As an Anglican, I've never quite understood the aversion of my friends in the CREC about black clerical shirts. You can almost identify a CREC pastor by their use of anything but black. And I'll freely admit I do own a grey clerical shirt.

When I asked one of my friends in the CREC about this, he told me he thought the reason for this was because CREC clergy don't want to be mistakenly identified as Roman Catholic priests.

Here's the thing: black is not only identified with the role of clergy, but it is associated with sobriety. I think that's entirely fitting for a Protestant clergyman. The Lutherans certainly seem to agree.

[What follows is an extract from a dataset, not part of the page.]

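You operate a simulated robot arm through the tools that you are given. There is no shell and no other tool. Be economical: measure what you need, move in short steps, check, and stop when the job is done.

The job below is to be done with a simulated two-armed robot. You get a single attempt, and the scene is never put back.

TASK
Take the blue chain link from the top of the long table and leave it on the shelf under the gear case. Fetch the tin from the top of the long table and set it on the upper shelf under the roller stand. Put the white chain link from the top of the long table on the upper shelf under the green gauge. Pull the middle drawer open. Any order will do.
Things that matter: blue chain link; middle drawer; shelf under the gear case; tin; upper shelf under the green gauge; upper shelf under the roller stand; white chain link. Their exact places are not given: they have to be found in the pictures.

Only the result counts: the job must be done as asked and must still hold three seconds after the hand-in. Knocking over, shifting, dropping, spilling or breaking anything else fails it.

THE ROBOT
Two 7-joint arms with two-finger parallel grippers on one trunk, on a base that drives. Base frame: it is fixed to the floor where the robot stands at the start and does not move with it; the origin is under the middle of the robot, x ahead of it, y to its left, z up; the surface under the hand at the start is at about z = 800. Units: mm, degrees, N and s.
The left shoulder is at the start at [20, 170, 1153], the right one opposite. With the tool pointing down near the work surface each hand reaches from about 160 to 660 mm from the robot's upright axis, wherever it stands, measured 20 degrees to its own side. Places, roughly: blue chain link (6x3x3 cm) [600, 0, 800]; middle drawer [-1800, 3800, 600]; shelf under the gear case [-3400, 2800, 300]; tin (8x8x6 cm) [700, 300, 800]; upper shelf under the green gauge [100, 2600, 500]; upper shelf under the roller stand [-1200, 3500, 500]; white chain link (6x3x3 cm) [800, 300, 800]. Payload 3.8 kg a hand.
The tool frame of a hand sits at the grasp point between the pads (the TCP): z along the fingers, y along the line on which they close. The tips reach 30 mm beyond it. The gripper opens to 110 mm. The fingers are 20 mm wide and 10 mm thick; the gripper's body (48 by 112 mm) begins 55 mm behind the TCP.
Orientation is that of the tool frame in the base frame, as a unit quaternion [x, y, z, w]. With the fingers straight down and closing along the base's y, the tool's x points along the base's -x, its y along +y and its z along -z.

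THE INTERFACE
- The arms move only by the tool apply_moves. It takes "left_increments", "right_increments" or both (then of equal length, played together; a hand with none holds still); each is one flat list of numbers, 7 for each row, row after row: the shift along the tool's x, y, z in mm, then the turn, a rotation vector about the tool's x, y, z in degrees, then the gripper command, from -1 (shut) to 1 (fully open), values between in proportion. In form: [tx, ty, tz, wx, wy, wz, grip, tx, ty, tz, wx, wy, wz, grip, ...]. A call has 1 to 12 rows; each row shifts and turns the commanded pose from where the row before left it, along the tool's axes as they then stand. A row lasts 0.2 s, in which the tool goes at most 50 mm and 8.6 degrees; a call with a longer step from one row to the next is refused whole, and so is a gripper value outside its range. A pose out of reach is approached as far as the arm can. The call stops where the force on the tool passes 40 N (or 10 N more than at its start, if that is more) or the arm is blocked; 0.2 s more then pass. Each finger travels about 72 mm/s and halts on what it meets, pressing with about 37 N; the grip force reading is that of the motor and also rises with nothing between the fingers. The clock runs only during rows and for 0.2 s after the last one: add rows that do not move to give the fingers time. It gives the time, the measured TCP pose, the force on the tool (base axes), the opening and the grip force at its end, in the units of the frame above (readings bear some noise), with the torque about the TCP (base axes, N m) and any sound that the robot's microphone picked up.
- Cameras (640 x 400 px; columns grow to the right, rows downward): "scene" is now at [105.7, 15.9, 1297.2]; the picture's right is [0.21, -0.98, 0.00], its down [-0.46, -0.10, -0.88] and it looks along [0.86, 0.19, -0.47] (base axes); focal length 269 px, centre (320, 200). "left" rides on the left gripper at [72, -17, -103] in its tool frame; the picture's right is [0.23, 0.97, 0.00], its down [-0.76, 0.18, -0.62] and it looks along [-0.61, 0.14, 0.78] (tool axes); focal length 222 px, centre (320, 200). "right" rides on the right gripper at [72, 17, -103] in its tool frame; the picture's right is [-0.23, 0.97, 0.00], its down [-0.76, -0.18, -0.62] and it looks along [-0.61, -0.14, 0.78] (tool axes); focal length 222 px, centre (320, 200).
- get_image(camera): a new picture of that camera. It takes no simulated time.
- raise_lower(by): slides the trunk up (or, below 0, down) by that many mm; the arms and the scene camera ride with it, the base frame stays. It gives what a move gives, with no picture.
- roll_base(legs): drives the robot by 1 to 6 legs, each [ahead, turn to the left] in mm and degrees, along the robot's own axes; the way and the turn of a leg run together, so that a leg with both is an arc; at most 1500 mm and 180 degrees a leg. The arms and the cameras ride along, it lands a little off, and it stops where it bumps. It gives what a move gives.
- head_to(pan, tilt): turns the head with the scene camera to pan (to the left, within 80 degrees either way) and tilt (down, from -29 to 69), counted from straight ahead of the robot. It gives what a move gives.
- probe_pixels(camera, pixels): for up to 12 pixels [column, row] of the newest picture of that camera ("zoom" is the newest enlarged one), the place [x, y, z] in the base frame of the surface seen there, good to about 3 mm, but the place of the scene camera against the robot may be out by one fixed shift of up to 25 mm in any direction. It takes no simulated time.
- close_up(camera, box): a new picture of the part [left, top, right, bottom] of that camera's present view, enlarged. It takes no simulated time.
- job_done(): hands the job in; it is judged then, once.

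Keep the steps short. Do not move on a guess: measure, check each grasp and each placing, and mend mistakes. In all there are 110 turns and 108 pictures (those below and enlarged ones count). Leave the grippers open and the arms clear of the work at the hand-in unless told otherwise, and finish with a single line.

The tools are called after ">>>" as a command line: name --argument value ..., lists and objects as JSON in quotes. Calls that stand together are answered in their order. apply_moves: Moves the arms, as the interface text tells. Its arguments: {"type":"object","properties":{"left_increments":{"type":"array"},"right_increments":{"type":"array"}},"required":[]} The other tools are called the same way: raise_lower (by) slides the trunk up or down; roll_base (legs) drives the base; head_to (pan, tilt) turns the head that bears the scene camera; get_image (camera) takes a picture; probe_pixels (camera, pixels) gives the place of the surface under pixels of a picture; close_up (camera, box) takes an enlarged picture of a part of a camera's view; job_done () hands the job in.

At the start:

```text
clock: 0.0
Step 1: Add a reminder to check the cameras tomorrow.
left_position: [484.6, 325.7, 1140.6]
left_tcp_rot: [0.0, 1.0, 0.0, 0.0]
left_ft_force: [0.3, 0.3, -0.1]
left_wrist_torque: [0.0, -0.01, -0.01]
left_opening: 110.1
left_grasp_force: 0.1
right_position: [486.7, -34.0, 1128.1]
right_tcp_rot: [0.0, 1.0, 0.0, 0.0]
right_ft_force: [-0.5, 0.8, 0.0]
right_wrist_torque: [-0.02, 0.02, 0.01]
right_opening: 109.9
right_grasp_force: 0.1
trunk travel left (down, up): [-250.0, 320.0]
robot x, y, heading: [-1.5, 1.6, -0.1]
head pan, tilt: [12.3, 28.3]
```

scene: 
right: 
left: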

So that factor, combined with my inherent conservatism, means I'm totally at ease with the black shirts and a ring collar, and I trust nobody questions my Protestantism!

Garrett

Daniel, my aversion to black is purely stylistic. Out here in So Cal people know your clergy when you have a band collar shirt on but I don't think anyone cares beyond that (color). Black just doesn't go well with a range of different color suits. I think blue is more versatile, particularly, when you have options in range of color and pattern (well, we'll see how that turns out when I get my shirts from MT).

Tim

I wear black on Sunday and Oxford Blue during the week. I normally order from Almy, but they are expensive. I'll be interested to see how yours turns out, Garrett.

Lue-Yee Tsang

It is upon sound aesthetic principles that people wear blue or grey suits in the daytime, saving black for nighttime and funerals. Nevertheless, if the clergy are going to be wearing shirts with clerical collars at all, the point is already otherwise. As it is with academic gowns, black in clerical dress signifies sobriety and gravitas, and for a cleric it also serves as a memento mori. As George Herbert says, ‘The Countrey Parson is generally sad, because hee knows nothing but the Crosse of Christ, his minde being defixed on it with those nailes wherewith his Master was: or if he have any leisure to look off from thence, he meets continually with two most sad spectacles. Sin, and Misery; God dishonoured every day, and man afflicted.’ If black makes a cleric look a little like an undertaker, even if only in aspect and not in detail, I think the effect is just right.

Garrett

Except nobody wears black in Scripture (the robes are all white). So, blue is a nice in-between spot for those who don't like white clericals. ;)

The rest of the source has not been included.